Durante la campagna elettorale, Donald Trump ha dichiarato l’intenzione di imporre dazi compresi tra il 60% e il 100% su tutti i prodotti provenienti dalla Cina, per contrastare pratiche economiche ritenute illecite. A questo si aggiunge l’obiettivo di ridurre la dipendenza americana dalla Cina in settori quali l’elettronica, l’acciaio e i prodotti farmaceutici. Tale proposta, se attuata, potrebbe innescare una guerra commerciale e determinare il deterioramento delle relazioni bilaterali. Già nel corso del suo primo mandato, l’ex presidente aveva imposto dazi medi del 18% su beni cinesi e altre barriere commerciali volte a limitare l’interdipendenza fra i due paesi. Tuttavia, l’approccio non era stato privo di ambiguità, come dimostrato dall’opposizione di Trump a un potenziale divieto totale di TikTok, una posizione che riflette una strategia non sempre coerente.

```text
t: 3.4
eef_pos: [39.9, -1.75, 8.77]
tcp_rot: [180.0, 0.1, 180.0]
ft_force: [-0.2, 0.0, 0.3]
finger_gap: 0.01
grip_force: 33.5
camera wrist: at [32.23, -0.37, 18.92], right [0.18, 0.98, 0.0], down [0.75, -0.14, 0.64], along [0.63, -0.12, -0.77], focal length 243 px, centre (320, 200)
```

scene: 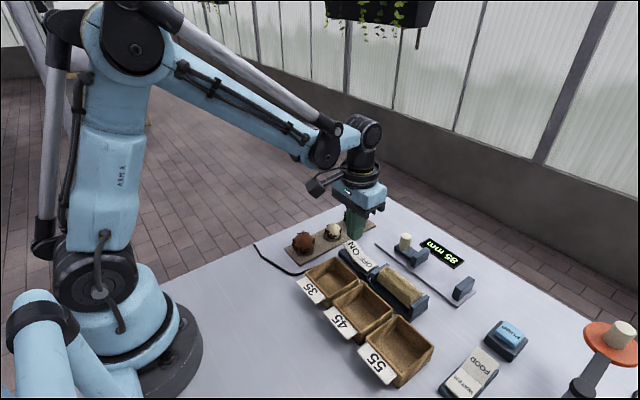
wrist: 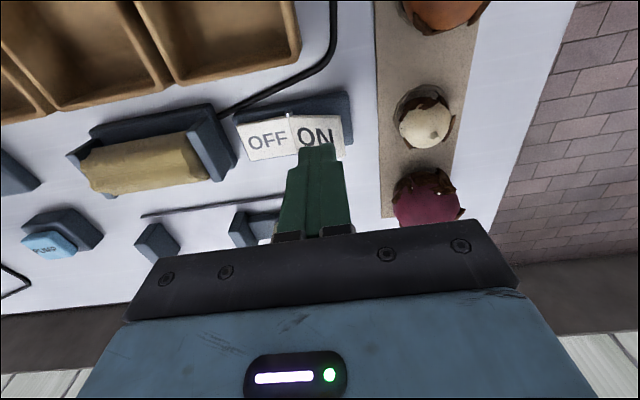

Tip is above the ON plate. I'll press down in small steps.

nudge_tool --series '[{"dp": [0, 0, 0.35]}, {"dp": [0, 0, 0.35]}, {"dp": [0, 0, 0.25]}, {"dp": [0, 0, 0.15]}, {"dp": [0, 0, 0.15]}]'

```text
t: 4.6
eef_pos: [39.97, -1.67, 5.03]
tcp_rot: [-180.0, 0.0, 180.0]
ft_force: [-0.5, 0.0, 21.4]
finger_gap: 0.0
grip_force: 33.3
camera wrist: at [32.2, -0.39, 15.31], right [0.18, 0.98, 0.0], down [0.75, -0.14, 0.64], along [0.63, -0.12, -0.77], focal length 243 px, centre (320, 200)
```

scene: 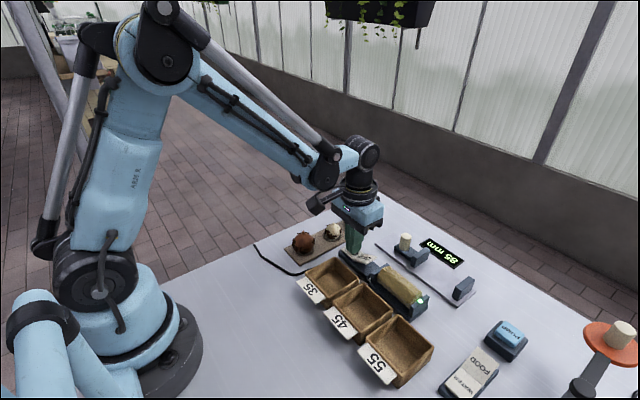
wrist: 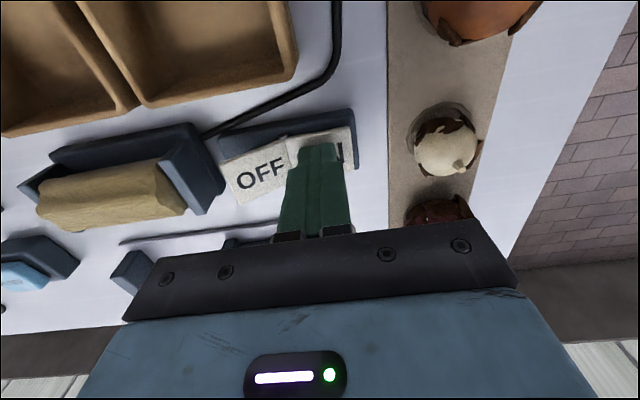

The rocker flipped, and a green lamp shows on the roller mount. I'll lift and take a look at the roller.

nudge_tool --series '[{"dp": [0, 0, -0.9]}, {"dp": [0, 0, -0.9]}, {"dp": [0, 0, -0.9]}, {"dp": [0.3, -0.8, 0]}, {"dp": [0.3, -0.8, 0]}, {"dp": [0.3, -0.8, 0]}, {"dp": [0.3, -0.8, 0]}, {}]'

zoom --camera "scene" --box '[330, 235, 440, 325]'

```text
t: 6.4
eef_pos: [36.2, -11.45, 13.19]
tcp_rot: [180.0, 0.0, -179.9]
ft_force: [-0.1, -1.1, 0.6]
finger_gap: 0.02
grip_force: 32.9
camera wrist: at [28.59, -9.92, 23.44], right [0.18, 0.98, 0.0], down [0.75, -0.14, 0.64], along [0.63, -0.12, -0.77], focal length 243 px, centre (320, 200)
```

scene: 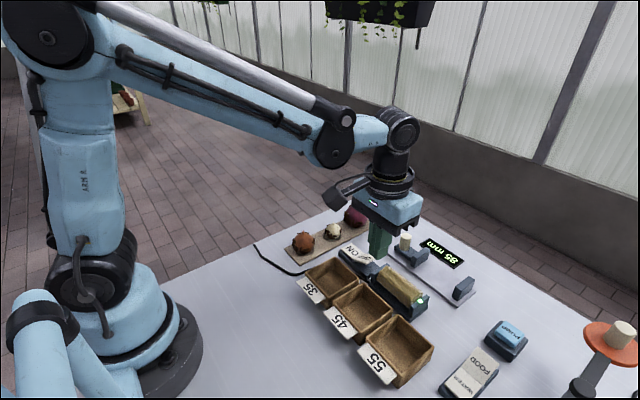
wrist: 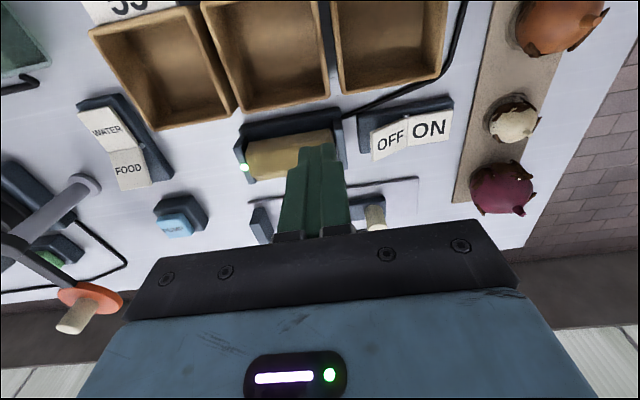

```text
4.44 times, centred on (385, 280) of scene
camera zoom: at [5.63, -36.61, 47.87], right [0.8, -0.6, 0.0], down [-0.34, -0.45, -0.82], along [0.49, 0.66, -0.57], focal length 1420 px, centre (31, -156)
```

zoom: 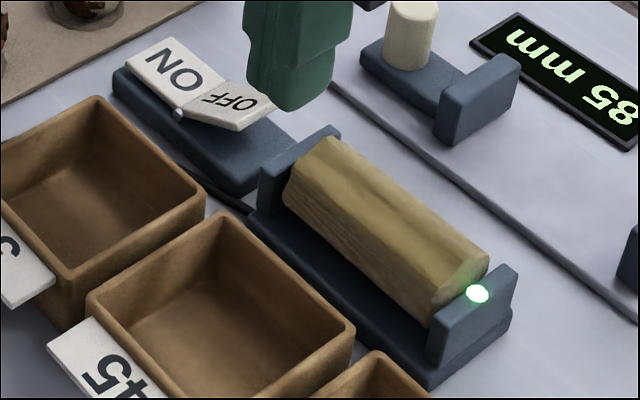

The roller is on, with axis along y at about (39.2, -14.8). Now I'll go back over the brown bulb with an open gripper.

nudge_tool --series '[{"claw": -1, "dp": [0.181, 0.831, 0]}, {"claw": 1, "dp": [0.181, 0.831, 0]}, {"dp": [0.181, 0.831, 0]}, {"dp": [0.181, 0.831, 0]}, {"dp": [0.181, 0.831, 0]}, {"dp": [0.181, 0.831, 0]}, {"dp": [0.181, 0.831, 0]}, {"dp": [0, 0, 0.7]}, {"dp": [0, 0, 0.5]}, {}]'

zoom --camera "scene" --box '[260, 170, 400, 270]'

Ad oggi le relazioni tra Stati Uniti e Cina sono ulteriormente complicate dalla crescente tensione nello Stretto di Taiwan. La modernizzazione delle capacità militari cinesi ha conferito a Pechino una maggiore capacità di esercitare pressione su Taiwan attraverso dimostrazioni di forza e altre iniziative coercitive. Sebbene Trump abbia menzionato raramente l’isola, in queste occasioni ha criticato il presunto sottopagamento taiwanese per le garanzie statunitensi in materia di difesa e il monopolio di Taiwan nell’industria dei semiconduttori. Nondimeno, durante il suo primo mandato, i funzionari della sicurezza nazionale avevano adottato misure volte a rafforzare il sostegno a Taiwan, evidenziando tendenze contradditorie che potrebbero ripetersi in questo secondo mandato.

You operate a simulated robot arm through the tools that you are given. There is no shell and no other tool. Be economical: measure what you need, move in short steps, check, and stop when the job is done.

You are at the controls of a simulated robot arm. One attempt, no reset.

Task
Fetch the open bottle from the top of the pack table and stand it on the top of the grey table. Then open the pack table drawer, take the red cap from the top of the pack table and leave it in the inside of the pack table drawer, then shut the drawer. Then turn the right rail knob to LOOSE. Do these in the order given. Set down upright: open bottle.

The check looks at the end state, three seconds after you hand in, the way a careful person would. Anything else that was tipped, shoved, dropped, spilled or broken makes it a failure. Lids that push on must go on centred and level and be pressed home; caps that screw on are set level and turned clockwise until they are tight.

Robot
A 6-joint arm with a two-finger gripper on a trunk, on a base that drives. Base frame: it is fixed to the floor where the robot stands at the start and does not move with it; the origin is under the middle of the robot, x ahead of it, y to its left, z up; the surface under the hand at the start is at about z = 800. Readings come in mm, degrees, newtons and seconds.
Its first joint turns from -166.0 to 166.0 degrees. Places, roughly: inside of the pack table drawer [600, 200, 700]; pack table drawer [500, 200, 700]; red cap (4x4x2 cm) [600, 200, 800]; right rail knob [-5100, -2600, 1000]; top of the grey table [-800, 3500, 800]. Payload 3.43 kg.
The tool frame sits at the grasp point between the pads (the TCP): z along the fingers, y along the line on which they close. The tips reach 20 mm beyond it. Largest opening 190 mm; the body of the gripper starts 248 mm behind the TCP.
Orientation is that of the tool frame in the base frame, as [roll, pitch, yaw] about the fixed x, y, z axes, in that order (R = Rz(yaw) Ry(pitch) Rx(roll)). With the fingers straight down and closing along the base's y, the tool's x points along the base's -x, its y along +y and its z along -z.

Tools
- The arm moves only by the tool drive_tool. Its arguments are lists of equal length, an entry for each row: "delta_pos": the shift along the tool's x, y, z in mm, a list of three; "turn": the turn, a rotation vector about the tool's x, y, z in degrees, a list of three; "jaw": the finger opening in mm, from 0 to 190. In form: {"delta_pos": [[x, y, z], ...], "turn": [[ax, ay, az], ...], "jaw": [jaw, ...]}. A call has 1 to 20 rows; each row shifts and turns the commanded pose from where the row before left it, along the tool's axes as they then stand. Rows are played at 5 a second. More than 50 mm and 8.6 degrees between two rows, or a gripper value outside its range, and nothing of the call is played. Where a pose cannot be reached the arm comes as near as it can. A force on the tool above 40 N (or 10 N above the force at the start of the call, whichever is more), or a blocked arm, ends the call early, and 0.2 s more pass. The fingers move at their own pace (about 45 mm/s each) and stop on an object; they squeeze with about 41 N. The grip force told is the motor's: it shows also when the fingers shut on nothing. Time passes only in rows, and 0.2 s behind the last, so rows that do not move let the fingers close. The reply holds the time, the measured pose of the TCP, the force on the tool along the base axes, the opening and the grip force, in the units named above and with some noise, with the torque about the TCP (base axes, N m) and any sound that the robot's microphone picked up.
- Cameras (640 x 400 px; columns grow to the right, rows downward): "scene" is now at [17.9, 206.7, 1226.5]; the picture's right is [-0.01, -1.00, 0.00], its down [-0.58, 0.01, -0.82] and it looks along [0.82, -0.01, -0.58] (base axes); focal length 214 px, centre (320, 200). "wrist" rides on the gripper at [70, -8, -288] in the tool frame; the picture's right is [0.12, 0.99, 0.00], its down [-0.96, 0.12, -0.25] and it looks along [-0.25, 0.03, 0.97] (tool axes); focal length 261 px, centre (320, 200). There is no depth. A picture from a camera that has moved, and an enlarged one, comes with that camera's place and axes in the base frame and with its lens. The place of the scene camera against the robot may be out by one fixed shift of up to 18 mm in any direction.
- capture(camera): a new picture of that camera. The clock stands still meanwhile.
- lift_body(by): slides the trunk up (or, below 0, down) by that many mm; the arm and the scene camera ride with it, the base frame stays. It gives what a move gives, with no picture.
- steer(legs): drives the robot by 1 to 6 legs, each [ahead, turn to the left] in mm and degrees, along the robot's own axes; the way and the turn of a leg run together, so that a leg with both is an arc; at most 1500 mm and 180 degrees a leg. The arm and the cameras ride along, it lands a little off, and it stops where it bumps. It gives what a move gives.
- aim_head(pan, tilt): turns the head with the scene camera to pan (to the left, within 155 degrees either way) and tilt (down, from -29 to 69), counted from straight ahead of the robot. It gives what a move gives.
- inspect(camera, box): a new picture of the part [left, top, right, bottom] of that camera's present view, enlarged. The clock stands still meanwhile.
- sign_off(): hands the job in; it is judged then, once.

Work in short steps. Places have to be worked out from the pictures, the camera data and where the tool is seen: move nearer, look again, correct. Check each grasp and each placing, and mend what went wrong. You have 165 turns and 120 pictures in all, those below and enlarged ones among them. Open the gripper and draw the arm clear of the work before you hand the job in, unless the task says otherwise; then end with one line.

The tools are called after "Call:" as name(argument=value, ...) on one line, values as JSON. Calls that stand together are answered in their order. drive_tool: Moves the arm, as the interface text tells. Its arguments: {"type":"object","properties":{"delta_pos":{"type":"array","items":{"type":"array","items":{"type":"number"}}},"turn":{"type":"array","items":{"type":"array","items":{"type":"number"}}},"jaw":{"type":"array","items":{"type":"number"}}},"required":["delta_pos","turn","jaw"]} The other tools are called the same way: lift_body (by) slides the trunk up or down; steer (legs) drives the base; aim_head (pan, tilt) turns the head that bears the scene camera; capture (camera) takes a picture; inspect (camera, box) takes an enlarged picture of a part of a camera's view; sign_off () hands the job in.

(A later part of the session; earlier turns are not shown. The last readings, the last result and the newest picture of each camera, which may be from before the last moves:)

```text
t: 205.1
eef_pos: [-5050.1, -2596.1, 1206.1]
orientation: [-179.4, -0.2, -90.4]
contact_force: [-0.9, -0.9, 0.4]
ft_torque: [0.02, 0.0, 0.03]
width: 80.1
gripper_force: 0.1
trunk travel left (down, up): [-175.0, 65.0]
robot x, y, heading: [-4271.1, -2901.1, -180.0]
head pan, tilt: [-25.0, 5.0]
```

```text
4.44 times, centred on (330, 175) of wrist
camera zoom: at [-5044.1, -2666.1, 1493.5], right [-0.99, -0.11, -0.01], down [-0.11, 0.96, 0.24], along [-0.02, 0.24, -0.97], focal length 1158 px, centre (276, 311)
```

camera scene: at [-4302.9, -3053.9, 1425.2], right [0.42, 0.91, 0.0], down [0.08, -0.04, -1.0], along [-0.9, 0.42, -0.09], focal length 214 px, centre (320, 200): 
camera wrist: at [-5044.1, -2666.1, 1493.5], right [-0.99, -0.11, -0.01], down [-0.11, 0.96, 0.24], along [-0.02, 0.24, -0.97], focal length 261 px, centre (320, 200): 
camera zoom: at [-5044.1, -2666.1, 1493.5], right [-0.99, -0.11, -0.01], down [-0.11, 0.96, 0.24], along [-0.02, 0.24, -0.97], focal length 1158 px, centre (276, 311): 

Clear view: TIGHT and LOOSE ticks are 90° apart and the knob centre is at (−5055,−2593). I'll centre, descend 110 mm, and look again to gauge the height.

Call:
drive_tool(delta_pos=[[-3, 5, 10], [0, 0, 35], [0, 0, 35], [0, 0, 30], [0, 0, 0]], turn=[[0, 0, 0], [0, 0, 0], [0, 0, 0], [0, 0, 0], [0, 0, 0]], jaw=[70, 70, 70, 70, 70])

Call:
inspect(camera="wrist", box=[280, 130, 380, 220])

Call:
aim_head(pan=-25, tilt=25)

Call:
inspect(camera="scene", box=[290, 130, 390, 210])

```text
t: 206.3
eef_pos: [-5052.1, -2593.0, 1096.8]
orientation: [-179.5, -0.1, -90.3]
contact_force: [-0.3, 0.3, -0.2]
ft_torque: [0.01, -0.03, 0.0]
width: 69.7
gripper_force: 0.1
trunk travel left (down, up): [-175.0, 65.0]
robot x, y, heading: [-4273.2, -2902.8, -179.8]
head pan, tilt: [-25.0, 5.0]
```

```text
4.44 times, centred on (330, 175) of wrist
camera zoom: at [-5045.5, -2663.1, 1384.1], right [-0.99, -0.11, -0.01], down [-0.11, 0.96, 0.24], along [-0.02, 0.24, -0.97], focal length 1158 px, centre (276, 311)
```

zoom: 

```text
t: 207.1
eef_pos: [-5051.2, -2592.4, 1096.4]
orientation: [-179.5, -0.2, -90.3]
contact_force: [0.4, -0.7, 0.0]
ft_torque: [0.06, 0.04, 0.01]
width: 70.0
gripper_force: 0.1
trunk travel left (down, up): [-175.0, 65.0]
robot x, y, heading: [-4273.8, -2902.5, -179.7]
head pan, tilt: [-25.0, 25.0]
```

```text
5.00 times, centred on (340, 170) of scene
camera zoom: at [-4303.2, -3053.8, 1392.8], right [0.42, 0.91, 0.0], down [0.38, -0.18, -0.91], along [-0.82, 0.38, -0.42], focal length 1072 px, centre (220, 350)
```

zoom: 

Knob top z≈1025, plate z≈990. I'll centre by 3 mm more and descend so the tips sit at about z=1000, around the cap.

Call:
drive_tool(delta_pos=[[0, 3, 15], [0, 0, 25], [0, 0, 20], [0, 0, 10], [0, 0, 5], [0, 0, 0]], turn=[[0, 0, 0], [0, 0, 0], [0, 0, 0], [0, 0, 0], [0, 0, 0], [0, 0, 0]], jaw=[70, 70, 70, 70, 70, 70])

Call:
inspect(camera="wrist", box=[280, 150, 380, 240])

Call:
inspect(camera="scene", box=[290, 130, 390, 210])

Le nomine della nuova amministrazione, infatti, suggerirebbero orientamenti potenzialmente divergenti nei confronti della Cina. Marco Rubio, indicato come futuro Segretario di Stato, è noto per il suo sostegno a Taiwan e per le sue critiche alla Cina, in particolare sul tema dei diritti umani. Mike Waltz, prossimo consigliere per la sicurezza nazionale, ha invocato pubblicamente un impegno militare diretto da parte degli Stati Uniti in difesa di Taiwan, qualora si verificasse un’aggressione da parte di Pechino. Tuttavia, vi sono segnali di un possibile approccio più moderato sul fronte commerciale. La scelta di Howard Lutnick come Segretario al Commercio lascia intravedere una preferenza per una strategia di “de-risking” anziché di “de-coupling”, al fine di ridurre i rischi legati alla dipendenza economica dalla Cina senza compromettere la stabilità dell’economia mondiale.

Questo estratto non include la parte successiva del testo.